Given problem: Lines that hold the word "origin" should be located and copied.

··· Data lines ···

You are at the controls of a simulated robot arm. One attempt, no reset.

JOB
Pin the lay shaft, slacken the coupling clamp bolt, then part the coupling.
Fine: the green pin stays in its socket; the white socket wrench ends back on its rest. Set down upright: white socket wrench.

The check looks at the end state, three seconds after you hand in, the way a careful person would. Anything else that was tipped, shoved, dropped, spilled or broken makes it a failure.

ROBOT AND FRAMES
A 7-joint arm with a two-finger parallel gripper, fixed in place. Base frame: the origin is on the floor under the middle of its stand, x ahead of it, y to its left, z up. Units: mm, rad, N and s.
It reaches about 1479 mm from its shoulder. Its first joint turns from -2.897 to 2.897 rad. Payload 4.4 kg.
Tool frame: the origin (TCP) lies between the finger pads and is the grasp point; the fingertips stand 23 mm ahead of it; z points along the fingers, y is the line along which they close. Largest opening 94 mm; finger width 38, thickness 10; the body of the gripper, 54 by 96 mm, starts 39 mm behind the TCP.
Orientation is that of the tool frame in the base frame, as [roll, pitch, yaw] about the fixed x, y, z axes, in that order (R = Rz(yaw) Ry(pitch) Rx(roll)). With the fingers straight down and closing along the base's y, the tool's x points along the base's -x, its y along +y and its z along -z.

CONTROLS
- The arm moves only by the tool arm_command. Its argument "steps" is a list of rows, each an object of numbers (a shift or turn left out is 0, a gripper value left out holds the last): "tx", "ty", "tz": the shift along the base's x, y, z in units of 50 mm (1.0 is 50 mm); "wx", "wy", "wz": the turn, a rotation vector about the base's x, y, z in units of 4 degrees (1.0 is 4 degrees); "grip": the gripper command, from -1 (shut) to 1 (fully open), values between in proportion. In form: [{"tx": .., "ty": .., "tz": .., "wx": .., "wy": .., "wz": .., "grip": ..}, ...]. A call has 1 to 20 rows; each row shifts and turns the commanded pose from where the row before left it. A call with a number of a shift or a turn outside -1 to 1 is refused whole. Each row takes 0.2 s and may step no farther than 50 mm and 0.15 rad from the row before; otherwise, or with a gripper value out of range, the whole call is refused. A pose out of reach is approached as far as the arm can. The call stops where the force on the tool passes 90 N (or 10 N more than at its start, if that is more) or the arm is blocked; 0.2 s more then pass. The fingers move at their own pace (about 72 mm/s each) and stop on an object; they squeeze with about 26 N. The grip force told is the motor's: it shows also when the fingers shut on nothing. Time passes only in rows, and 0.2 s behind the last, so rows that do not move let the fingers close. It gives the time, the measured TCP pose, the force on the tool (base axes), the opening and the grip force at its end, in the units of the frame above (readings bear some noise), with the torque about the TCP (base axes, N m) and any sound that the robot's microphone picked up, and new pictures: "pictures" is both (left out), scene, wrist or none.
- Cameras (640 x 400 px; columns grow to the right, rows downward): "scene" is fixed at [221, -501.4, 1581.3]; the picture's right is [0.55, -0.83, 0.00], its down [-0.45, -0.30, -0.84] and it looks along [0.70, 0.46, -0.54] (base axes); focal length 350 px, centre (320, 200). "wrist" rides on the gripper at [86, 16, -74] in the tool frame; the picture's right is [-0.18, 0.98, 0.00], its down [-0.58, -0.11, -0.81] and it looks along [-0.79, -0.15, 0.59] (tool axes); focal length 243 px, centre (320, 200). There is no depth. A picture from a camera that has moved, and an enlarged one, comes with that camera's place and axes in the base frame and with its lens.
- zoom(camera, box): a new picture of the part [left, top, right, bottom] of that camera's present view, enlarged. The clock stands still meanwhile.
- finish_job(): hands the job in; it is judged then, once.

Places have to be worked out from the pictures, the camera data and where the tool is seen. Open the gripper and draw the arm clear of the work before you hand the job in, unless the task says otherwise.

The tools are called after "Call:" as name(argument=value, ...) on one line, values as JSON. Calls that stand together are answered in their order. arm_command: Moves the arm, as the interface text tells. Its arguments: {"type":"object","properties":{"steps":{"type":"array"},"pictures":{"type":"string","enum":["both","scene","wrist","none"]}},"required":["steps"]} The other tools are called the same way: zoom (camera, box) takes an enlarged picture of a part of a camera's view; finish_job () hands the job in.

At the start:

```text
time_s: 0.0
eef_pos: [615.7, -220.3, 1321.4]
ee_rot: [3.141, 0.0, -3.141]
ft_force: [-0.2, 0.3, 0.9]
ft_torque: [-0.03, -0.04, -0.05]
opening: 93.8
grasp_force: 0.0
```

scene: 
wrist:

···

Result of this task:
A 7-joint arm with a two-finger parallel gripper, fixed in place. Base frame: the origin is on the floor under the middle of its stand, x ahead of it, y to its left, z up. Units: mm, rad, N and s.
Tool frame: the origin (TCP) lies between the finger pads and is the grasp point; the fingertips stand 23 mm ahead of it; z points along the fingers, y is the line along which they close. Largest opening 94 mm; finger width 38, thickness 10; the body of the gripper, 54 by 96 mm, starts 39 mm behind the TCP.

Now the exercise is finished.